Plaintiff filed his Complaint on a form that asked Plaintiff what steps he had taken to pursue his claims through the appropriate grievance process. (Id. at p. 3.) Plaintiff responded that he had not presented his claims to the appropriate grievance committee. (Id.) In response to a question requiring an explanation if Plaintiff had not used the prison grievance procedure, Plaintiff responded, "I was in fear for my life and for that matter still am. I have no reason to trust in [the Georgia Department of Corrections] or [the] likes of them after all they put me through." (Id. at p. 4.)

STANDARD OF REVIEW

Plaintiff seeks to bring this action in forma pauperis under 42 U.S.C. § 1983. Under 28 U.S.C. § 1915(a)(1), the Court may authorize the filing of a civil lawsuit without the prepayment of fees if the plaintiff submits an affidavit that includes a statement of all of his assets and shows an inability to pay the filing fee and also includes a statement of the nature of the action which shows that he is entitled to redress.
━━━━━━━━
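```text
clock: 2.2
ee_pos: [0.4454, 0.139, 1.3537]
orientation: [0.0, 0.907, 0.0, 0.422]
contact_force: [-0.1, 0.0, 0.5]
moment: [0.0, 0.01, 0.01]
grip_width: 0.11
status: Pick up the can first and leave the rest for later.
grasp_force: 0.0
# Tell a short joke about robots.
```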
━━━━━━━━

Even if the plaintiff proves indigence, the Court must dismiss the action if it is frivolous or malicious, or fails to state a claim upon which relief may be granted. 28 U.S.C. §§ 1915(e)(2)(B)(i)-(ii). Additionally, pursuant to 28 U.S.C. § 1915A, the Court must review a complaint in which a prisoner seeks redress from a governmental entity. Upon such screening, the Court must dismiss a complaint, or any portion thereof, that is frivolous or malicious, or fails to state a claim upon which relief may be granted or which seeks monetary relief from a defendant who is immune from such relief. 28 U.S.C. § 1915A(b).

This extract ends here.